PROBLEM TO WORK ON: Give the lines again exactly, from the one holding "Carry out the" to the last line of the listing below, both ends included and nothing added.

DATA SHOWN:

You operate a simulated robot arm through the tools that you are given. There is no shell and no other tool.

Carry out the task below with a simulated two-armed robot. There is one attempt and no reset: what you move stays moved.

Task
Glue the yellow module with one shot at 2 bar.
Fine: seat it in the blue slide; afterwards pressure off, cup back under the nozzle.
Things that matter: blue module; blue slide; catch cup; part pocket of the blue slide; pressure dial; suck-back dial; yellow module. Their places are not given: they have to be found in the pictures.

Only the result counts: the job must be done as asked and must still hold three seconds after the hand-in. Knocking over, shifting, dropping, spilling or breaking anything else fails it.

FINISHED EXERCISE:
Carry out the task below with a simulated two-armed robot. There is one attempt and no reset: what you move stays moved.

Task
Glue the yellow module with one shot at 2 bar.
Fine: seat it in the blue slide; afterwards pressure off, cup back under the nozzle.
Things that matter: blue module; blue slide; catch cup; part pocket of the blue slide; pressure dial; suck-back dial; yellow module. Their places are not given: they have to be found in the pictures.

Only the result counts: the job must be done as asked and must still hold three seconds after the hand-in. Knocking over, shifting, dropping, spilling or breaking anything else fails it.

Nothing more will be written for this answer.